I remember I wanted to buy a Lozano drawing with some boiler and pipe
imagery and the phrase 'I got fucked in the G^ass by Con Ed!" at
the time for $250 and had to pass on it because I needed the money to
move to New York City. Lozano's drawings moved me and inspired me like
nothing else at that moment. I had just finished art school and the
only thing that interested me was the nascent punk movement. Lunatic
rage seemed the only appropriate expression and I was looking for the
visual equivalent to what I had been listening to. When I moved to New
York, I would be asked what artists interested me and I said "Lee
Lozano." Either she hadn't been heard of or there were vague rumors
that she was a "shopping bag lady".
Within a few years many younger artists had found the visual equivalent
to punk music in neo-expressionism. It wasn't until seeing this work
of Lee Lozano's again that I understood why I found neo-expressionism
so contrived. Amid the expressionist assault, there's a depth and complexity--something
wavy in the lines, soft in the edges--it's neither piercing nor brittle
beneath the first look. A good artist's attention during execution has
the ability to twist and counterpoint one's impressions of a work.

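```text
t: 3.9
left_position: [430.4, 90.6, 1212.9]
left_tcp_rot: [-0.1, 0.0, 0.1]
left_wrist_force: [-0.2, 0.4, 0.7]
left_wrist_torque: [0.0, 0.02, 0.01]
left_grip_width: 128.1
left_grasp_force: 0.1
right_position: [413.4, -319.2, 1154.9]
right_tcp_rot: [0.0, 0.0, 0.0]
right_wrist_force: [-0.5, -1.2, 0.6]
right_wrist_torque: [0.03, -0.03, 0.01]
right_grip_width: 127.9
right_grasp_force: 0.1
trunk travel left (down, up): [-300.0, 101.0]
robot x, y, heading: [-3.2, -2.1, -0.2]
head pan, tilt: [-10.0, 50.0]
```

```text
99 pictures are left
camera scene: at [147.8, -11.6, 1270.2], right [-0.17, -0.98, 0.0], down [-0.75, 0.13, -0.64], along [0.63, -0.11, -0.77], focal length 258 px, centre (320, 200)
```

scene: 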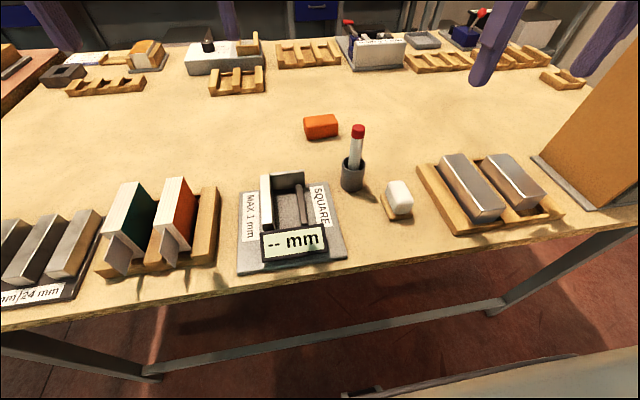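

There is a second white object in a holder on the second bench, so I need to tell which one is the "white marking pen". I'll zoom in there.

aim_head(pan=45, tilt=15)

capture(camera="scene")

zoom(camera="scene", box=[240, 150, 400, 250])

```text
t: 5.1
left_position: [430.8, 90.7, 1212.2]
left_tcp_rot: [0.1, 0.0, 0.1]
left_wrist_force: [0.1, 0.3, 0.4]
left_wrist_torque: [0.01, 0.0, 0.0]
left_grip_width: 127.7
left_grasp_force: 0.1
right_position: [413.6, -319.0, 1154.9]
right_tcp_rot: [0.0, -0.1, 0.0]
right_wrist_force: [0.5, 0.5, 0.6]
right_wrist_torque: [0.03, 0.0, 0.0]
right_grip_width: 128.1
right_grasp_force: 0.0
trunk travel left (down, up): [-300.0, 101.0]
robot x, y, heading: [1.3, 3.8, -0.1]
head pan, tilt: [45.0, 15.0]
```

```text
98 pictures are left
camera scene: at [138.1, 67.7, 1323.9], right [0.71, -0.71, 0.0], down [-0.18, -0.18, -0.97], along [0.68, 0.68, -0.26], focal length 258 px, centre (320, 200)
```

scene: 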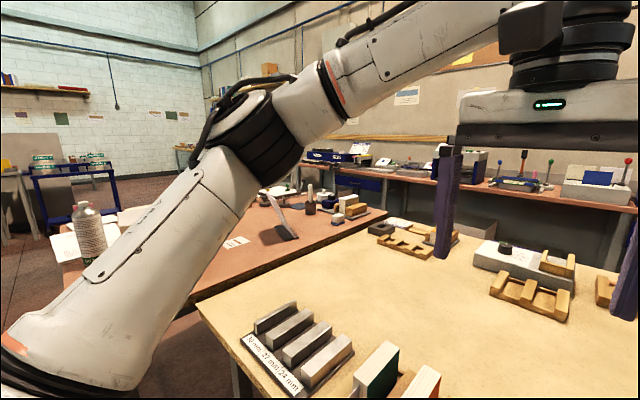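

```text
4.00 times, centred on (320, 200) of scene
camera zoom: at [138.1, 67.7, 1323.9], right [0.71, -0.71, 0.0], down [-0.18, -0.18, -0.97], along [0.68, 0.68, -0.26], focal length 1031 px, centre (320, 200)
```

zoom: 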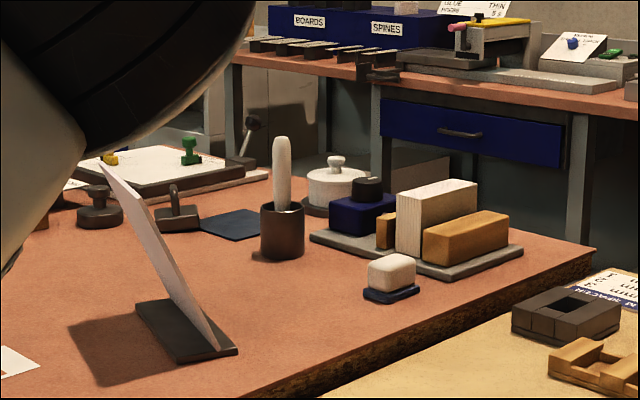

Like punk music, her drawings have a way of conflating aggressiveness,
ridiculousness and vulnerability. Years after their brief recording
life, the Sex Pistols album reveals a musicality and spaciousness that
was not apparent at the time they were performing. All the other bands
of that era have fallen away. In the same way, I'm a little amazed at
the resonance of Lozano's work. The full-throated sexuality and profound
irritation of the work is tempered with an unusual tenderness and clarity.
How rare to see work so unguarded, so strange and refreshing.